* WRITTEN TASK: Below you will find a set of lines. Repeat them all exactly.

* STORED DATA:
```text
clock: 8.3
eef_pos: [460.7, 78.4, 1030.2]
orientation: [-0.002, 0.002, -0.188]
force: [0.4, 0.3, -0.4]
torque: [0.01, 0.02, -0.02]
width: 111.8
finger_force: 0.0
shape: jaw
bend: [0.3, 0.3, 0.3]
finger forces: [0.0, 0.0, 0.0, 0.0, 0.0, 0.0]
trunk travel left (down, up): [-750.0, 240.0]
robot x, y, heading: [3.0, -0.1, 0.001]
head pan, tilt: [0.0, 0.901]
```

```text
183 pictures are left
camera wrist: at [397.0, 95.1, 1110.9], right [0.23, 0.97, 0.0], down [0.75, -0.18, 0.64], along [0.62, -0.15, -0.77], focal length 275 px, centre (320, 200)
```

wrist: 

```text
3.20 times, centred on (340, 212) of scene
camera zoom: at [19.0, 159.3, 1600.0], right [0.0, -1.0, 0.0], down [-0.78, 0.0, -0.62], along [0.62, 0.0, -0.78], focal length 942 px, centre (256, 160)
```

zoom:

* CORRECT RESULT:
```text
clock: 8.3
eef_pos: [460.7, 78.4, 1030.2]
orientation: [-0.002, 0.002, -0.188]
force: [0.4, 0.3, -0.4]
torque: [0.01, 0.02, -0.02]
width: 111.8
finger_force: 0.0
shape: jaw
bend: [0.3, 0.3, 0.3]
finger forces: [0.0, 0.0, 0.0, 0.0, 0.0, 0.0]
trunk travel left (down, up): [-750.0, 240.0]
robot x, y, heading: [3.0, -0.1, 0.001]
head pan, tilt: [0.0, 0.901]
```

```text
183 pictures are left
camera wrist: at [397.0, 95.1, 1110.9], right [0.23, 0.97, 0.0], down [0.75, -0.18, 0.64], along [0.62, -0.15, -0.77], focal length 275 px, centre (320, 200)
```

wrist: 

```text
3.20 times, centred on (340, 212) of scene
camera zoom: at [19.0, 159.3, 1600.0], right [0.0, -1.0, 0.0], down [-0.78, 0.0, -0.62], along [0.62, 0.0, -0.78], focal length 942 px, centre (256, 160)
```

zoom:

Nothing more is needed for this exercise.